Task directions => Produce the text that comes next in the passage.

Passage =>
----------------------------------------

Democracy and Electoral Reforms
Talk given in Kolkotta to the Working Group of The Welfare Party of
India
M C Raj
The Way
Democracy Arrived
Present
state of affairs in the world needs to be traced from 16 century, from the
beginning of the period of enlightenment. This was also the end of monarchy and
feudalism. Both these refer to predominant forms of governance of nations. The
emergence of enlightenment announced the arrival of individualism, liberalism,
bio-power, discipline, ordering and re-ordering into mechanisms and instruments
and governance. Communities were slowly replaced by the inalienable focus on
individual and the rights of individuals. The underlying economic paradigm was
that the individual’s right to accumulate and amass wealth and profit was
unquestionable, relegating the rights of communities of people to the backyard
of governance. In as much as the state was expected to protect the rights of
the individual to indulge in mindless accumulation, he was also expected to do
some duties to the state. The primary duty was to pay taxes to the State. The
other duty was compliance. The Individual became a obedient citizen. He had to
comply with the rule of law that were brought in force in the ordering and
re-ordering of the society. Those who did not comply with the changed laws were
criminalized and punished.
The
rights of individuals were deeply embedded in a form of governance that we now
know as democracy. But the point of interest for us in the transformation of
communities into individuals is the emergence of citizen as an essential
component of the mechanism of governance. With a heavy taxation system in place
as a duty of the citizen the transformation of the citizen into a tax payer was
also set in motion.

----------------------------------------

Source material =>
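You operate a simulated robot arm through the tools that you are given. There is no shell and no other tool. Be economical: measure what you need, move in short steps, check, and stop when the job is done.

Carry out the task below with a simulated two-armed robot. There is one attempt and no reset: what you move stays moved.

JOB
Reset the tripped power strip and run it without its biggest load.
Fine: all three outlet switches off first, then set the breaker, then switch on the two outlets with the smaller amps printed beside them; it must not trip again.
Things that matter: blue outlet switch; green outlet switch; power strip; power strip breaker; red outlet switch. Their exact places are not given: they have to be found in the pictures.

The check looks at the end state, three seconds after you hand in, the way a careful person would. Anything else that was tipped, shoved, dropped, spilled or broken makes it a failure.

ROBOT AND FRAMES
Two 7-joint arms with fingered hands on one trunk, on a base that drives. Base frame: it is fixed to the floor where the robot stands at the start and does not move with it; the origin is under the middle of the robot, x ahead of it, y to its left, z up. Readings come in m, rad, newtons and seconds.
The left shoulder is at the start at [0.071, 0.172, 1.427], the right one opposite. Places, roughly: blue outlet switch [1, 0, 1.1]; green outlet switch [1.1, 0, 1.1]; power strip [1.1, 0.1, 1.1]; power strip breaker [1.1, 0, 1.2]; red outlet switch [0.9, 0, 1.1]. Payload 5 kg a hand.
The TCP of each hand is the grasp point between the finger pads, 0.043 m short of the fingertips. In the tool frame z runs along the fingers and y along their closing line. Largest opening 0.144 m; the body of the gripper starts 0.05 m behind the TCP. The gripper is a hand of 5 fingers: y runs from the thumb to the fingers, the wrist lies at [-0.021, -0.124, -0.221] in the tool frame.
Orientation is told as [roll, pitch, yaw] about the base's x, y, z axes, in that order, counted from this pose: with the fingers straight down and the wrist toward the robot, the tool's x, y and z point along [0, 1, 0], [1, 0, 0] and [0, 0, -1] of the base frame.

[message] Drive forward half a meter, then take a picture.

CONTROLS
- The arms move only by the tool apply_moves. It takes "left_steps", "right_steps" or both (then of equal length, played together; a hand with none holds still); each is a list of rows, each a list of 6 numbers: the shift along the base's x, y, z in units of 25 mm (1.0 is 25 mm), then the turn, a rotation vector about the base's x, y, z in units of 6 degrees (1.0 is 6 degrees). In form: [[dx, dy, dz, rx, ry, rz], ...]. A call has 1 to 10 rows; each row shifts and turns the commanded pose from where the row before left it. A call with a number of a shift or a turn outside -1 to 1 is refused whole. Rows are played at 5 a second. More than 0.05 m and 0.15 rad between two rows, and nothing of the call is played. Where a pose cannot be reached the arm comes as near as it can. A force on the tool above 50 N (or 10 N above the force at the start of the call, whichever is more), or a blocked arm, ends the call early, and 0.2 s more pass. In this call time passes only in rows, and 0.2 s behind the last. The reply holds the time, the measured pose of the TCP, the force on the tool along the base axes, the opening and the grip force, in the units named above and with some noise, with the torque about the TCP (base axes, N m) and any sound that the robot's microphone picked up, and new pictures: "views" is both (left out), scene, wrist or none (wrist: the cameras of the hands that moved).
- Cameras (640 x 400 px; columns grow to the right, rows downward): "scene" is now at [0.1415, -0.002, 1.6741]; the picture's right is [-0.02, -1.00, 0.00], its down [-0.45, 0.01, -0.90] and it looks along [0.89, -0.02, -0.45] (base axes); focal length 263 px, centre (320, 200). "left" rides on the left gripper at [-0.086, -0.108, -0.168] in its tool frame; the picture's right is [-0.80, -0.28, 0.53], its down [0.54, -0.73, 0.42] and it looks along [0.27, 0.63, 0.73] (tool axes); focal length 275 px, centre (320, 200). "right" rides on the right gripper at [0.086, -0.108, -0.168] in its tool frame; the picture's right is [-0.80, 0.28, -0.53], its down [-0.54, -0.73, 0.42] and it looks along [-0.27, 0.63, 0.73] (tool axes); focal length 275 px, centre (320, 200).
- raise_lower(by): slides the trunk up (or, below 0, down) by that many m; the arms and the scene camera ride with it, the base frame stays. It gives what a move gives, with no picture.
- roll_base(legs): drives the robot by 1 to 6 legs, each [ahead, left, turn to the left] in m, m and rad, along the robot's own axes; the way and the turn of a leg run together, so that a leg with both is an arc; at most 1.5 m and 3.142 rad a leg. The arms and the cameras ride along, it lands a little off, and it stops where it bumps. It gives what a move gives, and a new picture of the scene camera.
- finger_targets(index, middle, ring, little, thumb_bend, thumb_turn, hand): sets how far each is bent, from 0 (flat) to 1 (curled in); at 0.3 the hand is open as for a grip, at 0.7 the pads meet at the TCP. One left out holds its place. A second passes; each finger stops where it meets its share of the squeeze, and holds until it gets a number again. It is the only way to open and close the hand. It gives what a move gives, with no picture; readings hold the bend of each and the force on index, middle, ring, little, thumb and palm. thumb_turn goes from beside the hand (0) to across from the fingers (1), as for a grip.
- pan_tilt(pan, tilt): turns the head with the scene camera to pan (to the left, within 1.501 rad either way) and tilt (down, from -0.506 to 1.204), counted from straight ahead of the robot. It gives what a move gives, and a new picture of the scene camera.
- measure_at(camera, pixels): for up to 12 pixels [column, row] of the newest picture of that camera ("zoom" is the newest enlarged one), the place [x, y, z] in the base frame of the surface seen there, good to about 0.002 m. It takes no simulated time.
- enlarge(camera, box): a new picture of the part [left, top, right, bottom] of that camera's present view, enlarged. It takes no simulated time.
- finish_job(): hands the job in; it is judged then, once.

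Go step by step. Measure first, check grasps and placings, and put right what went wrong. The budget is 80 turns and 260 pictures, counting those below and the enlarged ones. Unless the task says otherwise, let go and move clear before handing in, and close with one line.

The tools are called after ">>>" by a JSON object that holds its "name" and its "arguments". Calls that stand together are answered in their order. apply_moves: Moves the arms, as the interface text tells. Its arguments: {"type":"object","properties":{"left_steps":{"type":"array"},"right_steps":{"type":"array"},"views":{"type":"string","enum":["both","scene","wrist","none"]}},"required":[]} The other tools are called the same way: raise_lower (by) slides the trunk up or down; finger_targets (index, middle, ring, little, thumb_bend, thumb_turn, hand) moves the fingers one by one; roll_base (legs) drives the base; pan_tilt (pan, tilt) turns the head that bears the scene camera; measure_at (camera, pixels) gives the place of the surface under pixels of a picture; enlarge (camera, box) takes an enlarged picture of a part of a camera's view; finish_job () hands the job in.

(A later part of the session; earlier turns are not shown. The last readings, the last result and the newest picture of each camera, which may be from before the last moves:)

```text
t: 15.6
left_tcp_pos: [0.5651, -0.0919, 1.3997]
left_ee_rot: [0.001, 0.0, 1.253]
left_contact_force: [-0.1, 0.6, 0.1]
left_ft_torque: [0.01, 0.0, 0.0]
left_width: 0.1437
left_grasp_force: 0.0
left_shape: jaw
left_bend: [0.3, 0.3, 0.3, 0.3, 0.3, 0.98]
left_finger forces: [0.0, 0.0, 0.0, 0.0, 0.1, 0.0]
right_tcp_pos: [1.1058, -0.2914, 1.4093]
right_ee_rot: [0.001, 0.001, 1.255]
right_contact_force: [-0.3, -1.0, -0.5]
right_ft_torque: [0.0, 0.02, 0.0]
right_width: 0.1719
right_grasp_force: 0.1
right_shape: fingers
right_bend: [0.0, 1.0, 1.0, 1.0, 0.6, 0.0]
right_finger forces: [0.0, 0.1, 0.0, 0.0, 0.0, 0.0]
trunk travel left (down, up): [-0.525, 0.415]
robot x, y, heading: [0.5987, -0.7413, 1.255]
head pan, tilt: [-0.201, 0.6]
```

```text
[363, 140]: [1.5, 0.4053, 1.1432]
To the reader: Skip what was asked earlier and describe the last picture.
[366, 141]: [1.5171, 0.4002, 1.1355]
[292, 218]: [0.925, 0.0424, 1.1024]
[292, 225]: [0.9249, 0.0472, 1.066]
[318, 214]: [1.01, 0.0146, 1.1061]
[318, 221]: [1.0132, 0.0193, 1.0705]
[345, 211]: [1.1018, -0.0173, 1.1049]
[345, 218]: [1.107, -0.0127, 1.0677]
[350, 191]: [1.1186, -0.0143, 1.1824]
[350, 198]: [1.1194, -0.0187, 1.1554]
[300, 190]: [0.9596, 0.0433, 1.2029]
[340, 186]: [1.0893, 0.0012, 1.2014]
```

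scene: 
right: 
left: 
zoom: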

----------------------------------------

Task response =>
The
arrival of the citizen as tax payer was coupled with another engineered
phenomenon at the global level. The enlightened individual took upon himself
the unprecedented task of ‘discovering’ the world. This discovery of the world
strongly meant the invention of ways and means of exploiting the wealth and
resources of different continents, especially from people who lived in harmony
with nature without giving event the slightest thought to exploiting Mother
Earth and cosmic rhythm. Discovery simultaneously meant plundering, not only
material resources but dignity, rights and the bodies of communities of people
who were easily dumped as barbarians.
Globalization
refers to the efforts to render a civilized face to the plunder of world’s
resources essentially in the hands of a few individuals. In this order human
beings become non-entities. Only citizens and tax-payers are recognized with
rights and services. Nations paved way for nation-states with the fabrics of
individuals and tax-payers.
A
dire need in the globalizing order and re-ordering was the capturing of power
to govern. Missionary enterprises became a handy tool in ‘softening’ of the
‘barbarians’ with the messages of love and forgiveness sugar coated also with unlimited
supply of cheese, chocolates, milk power, blankets. These became the
foundations of plundering the dignity, rights, land and her resources, forests
and ultimately power to govern. The enlightened citizens of a globalizing world
had to have a legitimizing face for criminal plunder and looting. Democracy
provided this legitimizing face. Democracy has come to be the sweetness of a
camouflage for all the evils that are wrought in the name of freedom,
liberalism, accumulation, profit, limitless surplus, production of weapons of
mass destruction, war and ultimately violent transgression of the sovereignties
of nations.
The
Globalization Order
The
ordering and re-ordering of the society with an inextricable obligation on the
citizen had its ineluctable consequences for the rest of the world.
1.
Democracy as power of the people was re-ordered
to become power in the hands of a few to crush disempowered people and nations.
2.
Freedom became limited to the capacity to enter
into a cutthroat mechanism called level playing field.
3.
Justice led to the criminalization of masses of
people, communities and even nations and new laws to punish and banish such
ascribed ‘criminals’ from the face of the earth.
4.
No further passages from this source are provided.